Due considerazioni. Letta è stato vittima di un complotto più vasto. Coloro che lo hanno affossato avevano due motori che li spingevano all’atto sleale. Da un lato una certa inezia del premier. Enrico Letta è il migliore della sua generazione e di quella successiva (ma qui gioca facile visto il personale che Renzi si è portato appresso), ma ha poca “cazzimma”: quando si deciderà a tirarla fuori, l’Italia avrà uno statista di rango europeo.
L’altra spinta è venuta ai complottatori dalla voglia di Renzi di andare là dove siede ora. Il fatto paradossale è che senza la sinistra e del solito gruppo di trasformisti, di origine ex popolare e margheritico, Renzi sarebbe ancora a Firenze a cercare di calmare la fretta bancaria dei papà della “banda dei quattro”.
PER IL PARTITO RENZI ERA IL FUTURO DEM. Vista dal lato nobile (termine che uso solo per comodità di discussione, perché questa vicenda non ha nulla di nobile), il Pd si rese conto di essere arrivato alla frutta e chiese al suo personaggio più impetuoso, vincitore di primarie, di assumere il potere.
Ecco quindi come il  tema della necessità storica di Renzi si concretizza in un gesto politico che coinvolge suoi sostenitori e suoi futuri oppositori. Da qui si capisce come i primi passi anti-Renzi della sinistra Pd siano stati balbettanti. Non solo avevano considerato inevitabile dare a Renzi il partito, che in verità gli aveva dato l’elettore delle primarie, e il governo, ma avevano visto in ciò non il rischio di una dittatura futura ma l’inizio di una rinascita. Se si fossero fermati per un momento a riflettere su questo punto avrebbero potuto ragionare in questo modo: abbiamo accoltellato nostro fratello Letta, l’abbiamo fatto in stato di urgenza e necessità, ci prendiamo il rischio di mandare il potere questo rampante sconosciuto, incalziamolo nel merito, siamo cioè più riformisti di lui, ovvero noi siamo riformisti tanto quanto lui è distruttore dello status quo ante.
Scelsero invece di nascondere la mano che aveva impugnato il coltello del fratricidio e iniziarono la battaglia di delegittimazione di Renzi, tranne Orfini che, vista la malaparata, si infilò subito sotto le lenzuola fiorentine.

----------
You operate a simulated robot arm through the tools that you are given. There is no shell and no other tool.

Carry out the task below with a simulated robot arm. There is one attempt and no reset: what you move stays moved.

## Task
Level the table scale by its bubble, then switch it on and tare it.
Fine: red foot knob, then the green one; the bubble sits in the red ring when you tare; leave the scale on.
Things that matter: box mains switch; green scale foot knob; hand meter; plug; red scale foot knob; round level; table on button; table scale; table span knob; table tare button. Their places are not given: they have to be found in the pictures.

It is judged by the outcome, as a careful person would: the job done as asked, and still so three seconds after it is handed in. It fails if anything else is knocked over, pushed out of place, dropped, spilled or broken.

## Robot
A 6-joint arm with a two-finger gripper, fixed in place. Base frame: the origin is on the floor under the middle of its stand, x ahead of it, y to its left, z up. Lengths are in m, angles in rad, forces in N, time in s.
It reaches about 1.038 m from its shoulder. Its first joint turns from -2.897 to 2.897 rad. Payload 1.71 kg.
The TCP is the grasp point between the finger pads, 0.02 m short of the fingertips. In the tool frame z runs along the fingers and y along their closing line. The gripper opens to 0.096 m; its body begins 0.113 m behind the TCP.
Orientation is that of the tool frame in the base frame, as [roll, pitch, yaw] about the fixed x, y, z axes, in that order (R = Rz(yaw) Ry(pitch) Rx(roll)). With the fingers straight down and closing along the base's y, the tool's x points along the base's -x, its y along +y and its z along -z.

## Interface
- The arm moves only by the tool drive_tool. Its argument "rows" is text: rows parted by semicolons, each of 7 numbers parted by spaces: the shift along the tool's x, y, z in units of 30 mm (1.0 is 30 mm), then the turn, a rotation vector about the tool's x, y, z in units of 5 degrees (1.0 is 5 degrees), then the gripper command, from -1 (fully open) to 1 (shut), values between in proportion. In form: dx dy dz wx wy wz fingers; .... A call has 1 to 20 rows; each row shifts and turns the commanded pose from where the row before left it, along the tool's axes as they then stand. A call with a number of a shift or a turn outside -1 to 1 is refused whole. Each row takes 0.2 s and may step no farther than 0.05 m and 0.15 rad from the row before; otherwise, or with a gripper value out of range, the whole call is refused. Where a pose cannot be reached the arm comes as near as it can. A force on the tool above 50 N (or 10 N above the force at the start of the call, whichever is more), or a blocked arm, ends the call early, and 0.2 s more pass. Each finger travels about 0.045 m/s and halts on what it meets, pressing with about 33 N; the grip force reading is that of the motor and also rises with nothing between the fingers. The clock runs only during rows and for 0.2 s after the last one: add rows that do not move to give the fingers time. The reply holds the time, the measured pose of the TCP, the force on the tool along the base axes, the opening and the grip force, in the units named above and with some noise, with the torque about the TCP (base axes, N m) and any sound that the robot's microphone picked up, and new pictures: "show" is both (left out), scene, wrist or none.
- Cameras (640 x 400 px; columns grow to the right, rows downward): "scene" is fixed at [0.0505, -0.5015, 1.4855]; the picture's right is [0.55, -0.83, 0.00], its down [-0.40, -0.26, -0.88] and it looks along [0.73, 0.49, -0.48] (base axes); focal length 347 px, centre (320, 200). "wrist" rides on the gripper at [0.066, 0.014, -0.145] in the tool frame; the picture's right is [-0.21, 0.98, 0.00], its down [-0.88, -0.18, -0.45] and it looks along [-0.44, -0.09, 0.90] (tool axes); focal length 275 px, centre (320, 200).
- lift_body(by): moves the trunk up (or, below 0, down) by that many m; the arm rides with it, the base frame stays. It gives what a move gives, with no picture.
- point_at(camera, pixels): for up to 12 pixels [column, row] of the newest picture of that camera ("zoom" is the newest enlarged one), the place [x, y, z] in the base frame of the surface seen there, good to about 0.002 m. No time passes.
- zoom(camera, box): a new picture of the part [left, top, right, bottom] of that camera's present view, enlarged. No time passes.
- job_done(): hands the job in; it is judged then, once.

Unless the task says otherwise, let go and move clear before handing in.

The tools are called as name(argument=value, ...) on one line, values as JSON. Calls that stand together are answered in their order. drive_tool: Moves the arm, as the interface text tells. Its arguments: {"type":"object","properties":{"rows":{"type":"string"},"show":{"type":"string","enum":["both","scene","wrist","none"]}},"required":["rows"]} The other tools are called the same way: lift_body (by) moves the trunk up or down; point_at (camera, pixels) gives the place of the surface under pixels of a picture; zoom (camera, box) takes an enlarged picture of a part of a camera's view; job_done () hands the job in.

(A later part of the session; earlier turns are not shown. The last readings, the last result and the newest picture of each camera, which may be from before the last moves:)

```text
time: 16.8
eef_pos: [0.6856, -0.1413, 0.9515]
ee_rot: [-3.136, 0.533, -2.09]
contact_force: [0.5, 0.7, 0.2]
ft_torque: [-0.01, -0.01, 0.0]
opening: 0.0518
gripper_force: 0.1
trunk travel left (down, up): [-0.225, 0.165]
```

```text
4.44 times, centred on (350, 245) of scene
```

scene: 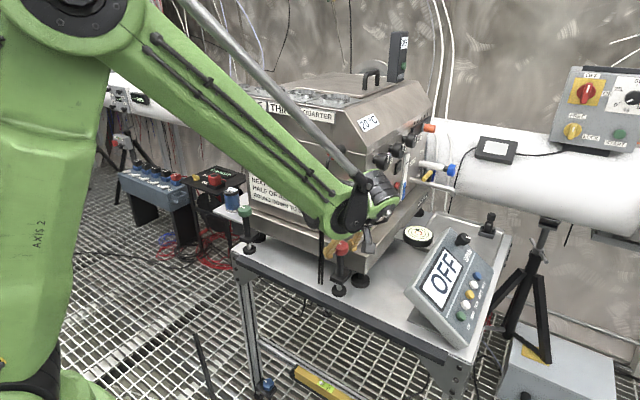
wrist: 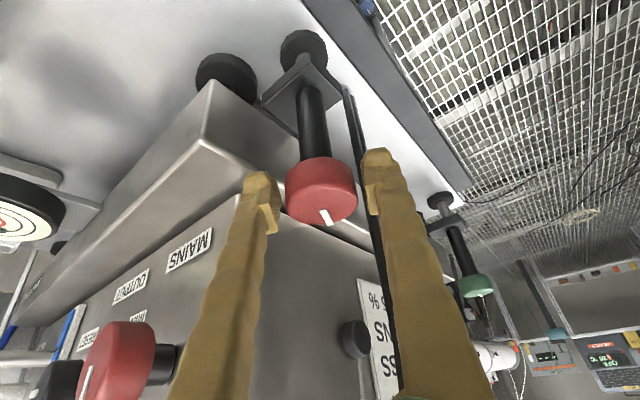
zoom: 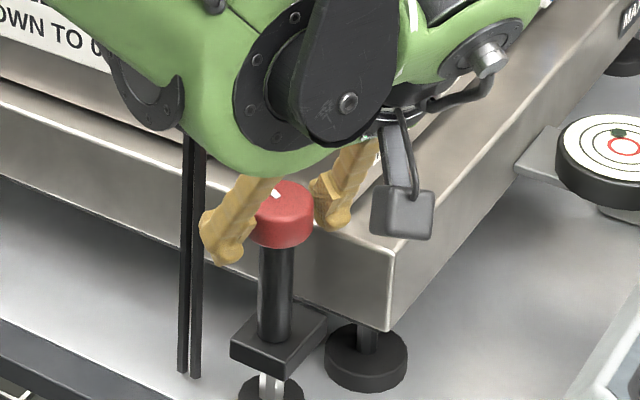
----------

SERVONO FORZE E VOLTI NUOVI. Se una lezione c’è da quel che scrivo e che ricavo da una cronaca costruita su fatti storicamente avvenuti, la conseguenza è che nella battaglia anti-Renzi, la sinistra Pd ha bisogno di un’autocritica e di un accantonamento . rottamazione? - dei suoi leader.
Sono belle persone, ma il loro ruolo è indebolito dal gesto iniziale. Hanno avuto ragione a pensare che c’era bisogno di una svolta radicale, hanno fatto male a gestire la cacciata di Letta in quella ignobile maniera, hanno fatto malissimo a iniziare una battaglia demonizzante mentre avrebbero dovuto assediare Renzi sulla politica e sulle nomine.
Oggi ci troviamo un premier confuso e incasinato, che ha piazzato suoi uomini e donne dappertutto (chi lo sconfiggerà farà prigionieri? Difficile) e soprattutto non in grado di tenere in mano il Paese che sottopone a traumi sociali verbali dovuti a cattivi pensieri o a pura insipienza, come nel caso delle pensioni di reversibilità.
L’idea che tutto ciò nasca da una sinistra del Pd che era nel cerchio magico bersaniano, al tempo della vittoria buttata via, e che poi regalò il potere a Renzi, fa pensare che questa possa risorgere solo con altre idee e altri.